- Exercise requirements:
Quote every line of the material beneath this one. Use JSON: a list with one string for each line that is not empty.

- Material provided:

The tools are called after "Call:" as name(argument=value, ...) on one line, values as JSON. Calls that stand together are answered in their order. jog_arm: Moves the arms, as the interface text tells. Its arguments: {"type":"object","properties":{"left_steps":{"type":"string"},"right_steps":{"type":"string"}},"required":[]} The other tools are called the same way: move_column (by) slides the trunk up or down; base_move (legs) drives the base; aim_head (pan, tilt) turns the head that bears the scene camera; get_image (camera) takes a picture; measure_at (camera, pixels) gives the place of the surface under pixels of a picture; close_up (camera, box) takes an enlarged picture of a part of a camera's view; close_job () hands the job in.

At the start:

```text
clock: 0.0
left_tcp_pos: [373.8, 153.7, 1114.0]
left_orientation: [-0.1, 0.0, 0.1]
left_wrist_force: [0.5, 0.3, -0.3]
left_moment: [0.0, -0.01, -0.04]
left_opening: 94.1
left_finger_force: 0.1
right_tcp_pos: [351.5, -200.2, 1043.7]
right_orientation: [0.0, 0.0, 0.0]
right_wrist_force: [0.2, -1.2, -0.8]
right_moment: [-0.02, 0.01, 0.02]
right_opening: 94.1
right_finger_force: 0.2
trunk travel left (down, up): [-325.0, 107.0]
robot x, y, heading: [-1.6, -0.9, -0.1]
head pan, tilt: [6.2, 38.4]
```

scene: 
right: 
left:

- Exercise result:
[
  "The tools are called after \"Call:\" as name(argument=value, ...) on one line, values as JSON. Calls that stand together are answered in their order. jog_arm: Moves the arms, as the interface text tells. Its arguments: {\"type\":\"object\",\"properties\":{\"left_steps\":{\"type\":\"string\"},\"right_steps\":{\"type\":\"string\"}},\"required\":[]} The other tools are called the same way: move_column (by) slides the trunk up or down; base_move (legs) drives the base; aim_head (pan, tilt) turns the head that bears the scene camera; get_image (camera) takes a picture; measure_at (camera, pixels) gives the place of the surface under pixels of a picture; close_up (camera, box) takes an enlarged picture of a part of a camera's view; close_job () hands the job in.",
  "At the start:",
  "```text",
  "clock: 0.0",
  "left_tcp_pos: [373.8, 153.7, 1114.0]",
  "left_orientation: [-0.1, 0.0, 0.1]",
  "left_wrist_force: [0.5, 0.3, -0.3]",
  "left_moment: [0.0, -0.01, -0.04]",
  "left_opening: 94.1",
  "left_finger_force: 0.1",
  "right_tcp_pos: [351.5, -200.2, 1043.7]",
  "right_orientation: [0.0, 0.0, 0.0]",
  "right_wrist_force: [0.2, -1.2, -0.8]",
  "right_moment: [-0.02, 0.01, 0.02]",
  "right_opening: 94.1",
  "right_finger_force: 0.2",
  "trunk travel left (down, up): [-325.0, 107.0]",
  "robot x, y, heading: [-1.6, -0.9, -0.1]",
  "head pan, tilt: [6.2, 38.4]",
  "```",
  "scene: ",
  "right: ",
  "left:"
]